## Your task:
Write out, exactly as given, every line from the one holding "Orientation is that" to the one holding "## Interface", including both.

____ Provided material

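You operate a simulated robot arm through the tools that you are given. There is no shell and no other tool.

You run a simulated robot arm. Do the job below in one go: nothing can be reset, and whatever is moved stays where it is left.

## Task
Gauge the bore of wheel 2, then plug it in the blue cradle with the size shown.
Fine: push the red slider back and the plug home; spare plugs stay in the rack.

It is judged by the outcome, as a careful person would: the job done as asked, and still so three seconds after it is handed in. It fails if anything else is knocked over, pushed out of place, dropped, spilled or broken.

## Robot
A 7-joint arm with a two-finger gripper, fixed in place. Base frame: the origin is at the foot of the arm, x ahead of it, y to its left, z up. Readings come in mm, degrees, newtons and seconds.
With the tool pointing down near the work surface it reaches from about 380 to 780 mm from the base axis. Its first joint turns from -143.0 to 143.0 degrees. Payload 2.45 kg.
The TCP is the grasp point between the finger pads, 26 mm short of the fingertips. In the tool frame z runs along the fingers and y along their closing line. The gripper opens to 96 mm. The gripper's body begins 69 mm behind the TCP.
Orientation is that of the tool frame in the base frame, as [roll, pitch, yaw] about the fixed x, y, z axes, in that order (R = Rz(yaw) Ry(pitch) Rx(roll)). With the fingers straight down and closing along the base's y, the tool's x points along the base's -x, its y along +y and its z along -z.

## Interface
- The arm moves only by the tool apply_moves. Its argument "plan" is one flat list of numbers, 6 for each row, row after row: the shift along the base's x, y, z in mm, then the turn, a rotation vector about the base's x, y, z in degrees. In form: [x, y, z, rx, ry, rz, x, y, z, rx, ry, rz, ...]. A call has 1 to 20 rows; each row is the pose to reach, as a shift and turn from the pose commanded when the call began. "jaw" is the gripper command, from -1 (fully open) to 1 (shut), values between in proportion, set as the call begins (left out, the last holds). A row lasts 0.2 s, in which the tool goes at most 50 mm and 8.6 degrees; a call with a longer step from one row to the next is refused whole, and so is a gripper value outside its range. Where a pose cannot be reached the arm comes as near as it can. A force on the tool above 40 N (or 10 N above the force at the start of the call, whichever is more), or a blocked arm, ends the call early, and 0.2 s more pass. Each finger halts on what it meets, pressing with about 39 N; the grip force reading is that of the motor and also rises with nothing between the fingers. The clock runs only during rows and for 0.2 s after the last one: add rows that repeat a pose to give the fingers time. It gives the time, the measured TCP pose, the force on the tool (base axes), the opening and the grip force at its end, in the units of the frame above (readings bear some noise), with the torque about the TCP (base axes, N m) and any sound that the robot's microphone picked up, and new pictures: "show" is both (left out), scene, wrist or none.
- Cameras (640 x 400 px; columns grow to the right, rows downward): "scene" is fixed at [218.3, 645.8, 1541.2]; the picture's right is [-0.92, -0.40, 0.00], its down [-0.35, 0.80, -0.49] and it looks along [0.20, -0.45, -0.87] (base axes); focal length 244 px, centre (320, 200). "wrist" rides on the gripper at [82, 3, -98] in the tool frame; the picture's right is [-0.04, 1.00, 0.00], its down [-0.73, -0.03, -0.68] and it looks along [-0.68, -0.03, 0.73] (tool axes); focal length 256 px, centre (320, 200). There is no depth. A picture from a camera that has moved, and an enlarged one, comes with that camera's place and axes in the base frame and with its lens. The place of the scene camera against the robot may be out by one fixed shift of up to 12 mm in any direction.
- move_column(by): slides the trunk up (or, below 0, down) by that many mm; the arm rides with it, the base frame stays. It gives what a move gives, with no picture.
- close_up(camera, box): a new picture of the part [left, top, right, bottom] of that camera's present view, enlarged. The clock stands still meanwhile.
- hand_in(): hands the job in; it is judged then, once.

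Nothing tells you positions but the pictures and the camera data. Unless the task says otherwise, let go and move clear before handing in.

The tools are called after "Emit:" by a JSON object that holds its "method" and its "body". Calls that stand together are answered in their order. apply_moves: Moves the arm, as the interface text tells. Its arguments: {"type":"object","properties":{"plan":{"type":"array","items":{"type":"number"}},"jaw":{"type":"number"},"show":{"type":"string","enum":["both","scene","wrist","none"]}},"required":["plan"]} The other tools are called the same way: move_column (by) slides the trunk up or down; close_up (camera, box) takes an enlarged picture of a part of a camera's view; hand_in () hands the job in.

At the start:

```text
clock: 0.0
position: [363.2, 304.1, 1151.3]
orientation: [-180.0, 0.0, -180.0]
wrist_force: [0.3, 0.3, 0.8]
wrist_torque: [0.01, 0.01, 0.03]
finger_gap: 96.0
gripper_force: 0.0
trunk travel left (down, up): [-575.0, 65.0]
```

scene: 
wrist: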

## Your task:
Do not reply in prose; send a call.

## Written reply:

________

## Written reply:
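Orientation is that of the tool frame in the base frame, as [roll, pitch, yaw] about the fixed x, y, z axes, in that order (R = Rz(yaw) Ry(pitch) Rx(roll)). With the fingers straight down and closing along the base's y, the tool's x points along the base's -x, its y along +y and its z along -z.

## Interface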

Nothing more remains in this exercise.